Tüm bu incelemer sonunda, nasıl ki 7 kadın işçinin ölümü sebebi ile işverenlerinin ifadesini aldı... Aynı şekide, selden dolayı yaşanan o tüm acı tablodan dolayı, kışlanın komutanının da ifadesini almalı..
Ki, kamuoyu olayın araştırılmayan yönleri olduğu şeklinde bir kanaate sahip olmasın!
“Sivil işvereni cezaevine attık.. Ama kışla komutanına bir soru bile soramadık..” Hem sorunun doğru tespiti için, hem de olayların gerçek sebeplerinin tespiti için bu araştırma zorunlu!
Kimse bundan asker düşmanlığı çıkartmasın!
Nasıl ki; 7 kadın işçinin ölümünden işveren sorumlu tutulduğunda, bu uygulama “İşveren düşmanlığı” olarak görülemezse, kışla içindeki bir göletin yarılmasının, bunun boyutunun ne olduğunun, sorumlusu olup olmadığının tespiti de asker düşmanlığı değildir.
Şunu da söyleyeyim..
Bu araştırmanın bugün yapılması, olay üzerindeki şüpheleri de dağıtacaktır..
Deliller taze iken yapılacak araştırma, kusurlu varsa kusurluyu, kusurlu kimse yok ise bu durumu daha net ortaya koyar..
Ama bugün bu talep kulak arkası edilirse, yarın zarar görenlerin açacakları davalarda, bu araştırmalar yine yapılacaktır..
Sigorta şirketleri, ödedikleri hasarların bedelini, kusurlu olanlardan rücu yoluyla tahsil etmek için, belki de Milli Savunma Bakanlığı’nı da dava edebileceklerdir..

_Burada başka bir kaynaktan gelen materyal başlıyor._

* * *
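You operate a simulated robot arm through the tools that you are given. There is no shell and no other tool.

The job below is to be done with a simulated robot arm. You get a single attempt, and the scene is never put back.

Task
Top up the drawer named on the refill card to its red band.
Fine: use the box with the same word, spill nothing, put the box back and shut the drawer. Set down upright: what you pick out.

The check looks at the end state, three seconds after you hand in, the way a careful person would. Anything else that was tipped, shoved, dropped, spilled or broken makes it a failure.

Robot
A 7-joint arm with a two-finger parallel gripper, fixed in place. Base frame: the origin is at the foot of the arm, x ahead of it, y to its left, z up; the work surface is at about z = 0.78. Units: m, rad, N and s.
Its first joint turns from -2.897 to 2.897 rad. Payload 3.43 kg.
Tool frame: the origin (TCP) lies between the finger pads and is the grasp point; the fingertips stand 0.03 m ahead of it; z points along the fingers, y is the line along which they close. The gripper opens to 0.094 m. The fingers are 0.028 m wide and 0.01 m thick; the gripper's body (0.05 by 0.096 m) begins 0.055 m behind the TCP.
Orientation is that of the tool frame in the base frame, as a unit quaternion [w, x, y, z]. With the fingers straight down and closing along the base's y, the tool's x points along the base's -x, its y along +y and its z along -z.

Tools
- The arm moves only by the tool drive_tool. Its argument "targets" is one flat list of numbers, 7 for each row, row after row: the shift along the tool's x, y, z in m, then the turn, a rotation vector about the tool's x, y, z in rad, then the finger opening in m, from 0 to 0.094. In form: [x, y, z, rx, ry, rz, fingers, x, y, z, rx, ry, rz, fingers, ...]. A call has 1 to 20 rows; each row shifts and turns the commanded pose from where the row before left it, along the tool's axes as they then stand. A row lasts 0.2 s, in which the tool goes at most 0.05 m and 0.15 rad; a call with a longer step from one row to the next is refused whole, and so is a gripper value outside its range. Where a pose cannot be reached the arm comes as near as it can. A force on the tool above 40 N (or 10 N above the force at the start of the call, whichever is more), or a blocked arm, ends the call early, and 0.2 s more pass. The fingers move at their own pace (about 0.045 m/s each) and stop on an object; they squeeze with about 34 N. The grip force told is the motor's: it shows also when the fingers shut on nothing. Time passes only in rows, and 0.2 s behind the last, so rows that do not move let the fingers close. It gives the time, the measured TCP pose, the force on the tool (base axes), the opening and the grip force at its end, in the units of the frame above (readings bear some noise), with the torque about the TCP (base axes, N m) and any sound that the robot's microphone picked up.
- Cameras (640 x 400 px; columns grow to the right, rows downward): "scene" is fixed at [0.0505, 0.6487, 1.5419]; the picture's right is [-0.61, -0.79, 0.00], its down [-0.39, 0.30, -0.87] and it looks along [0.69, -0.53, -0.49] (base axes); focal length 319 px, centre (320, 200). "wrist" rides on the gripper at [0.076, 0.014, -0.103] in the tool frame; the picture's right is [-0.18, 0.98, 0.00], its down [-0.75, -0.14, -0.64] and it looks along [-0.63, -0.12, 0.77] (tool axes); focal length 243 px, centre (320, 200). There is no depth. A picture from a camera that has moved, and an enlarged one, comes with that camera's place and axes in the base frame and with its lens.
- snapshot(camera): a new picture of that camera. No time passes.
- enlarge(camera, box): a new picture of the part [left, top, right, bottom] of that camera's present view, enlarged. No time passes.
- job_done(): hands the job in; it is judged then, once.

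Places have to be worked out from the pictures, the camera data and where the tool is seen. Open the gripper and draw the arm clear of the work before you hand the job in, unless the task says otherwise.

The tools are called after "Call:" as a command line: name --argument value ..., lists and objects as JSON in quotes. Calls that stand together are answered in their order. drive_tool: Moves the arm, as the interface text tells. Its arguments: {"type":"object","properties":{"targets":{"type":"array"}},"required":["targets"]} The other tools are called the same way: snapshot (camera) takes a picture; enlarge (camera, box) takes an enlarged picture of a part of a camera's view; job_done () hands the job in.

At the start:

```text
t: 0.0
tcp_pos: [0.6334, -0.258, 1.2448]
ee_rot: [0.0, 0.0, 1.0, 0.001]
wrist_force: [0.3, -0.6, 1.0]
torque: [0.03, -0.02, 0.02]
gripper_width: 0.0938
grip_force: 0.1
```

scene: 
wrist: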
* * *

Aylar sonrasında olay mahalline gidilip yapılacak keşif ve bilirkişi incelemesi ile, bugün yapılacak keşif ve bilirkişi incelemesi arasında, gerçeklerin ortaya çıkarılması açısından, çok büyük farklılıklar olacağı tartışmasızdır.
Öyle ise, “Asker hata yapmaz” önyargısını bir kenara itip, olayın tüm delilleri, şimdiden araştırılıp tespit edilmelidir. Böylece, toplumun hem askere, hem de yargıya duyması gereken güvene leke düşürülmemelidir.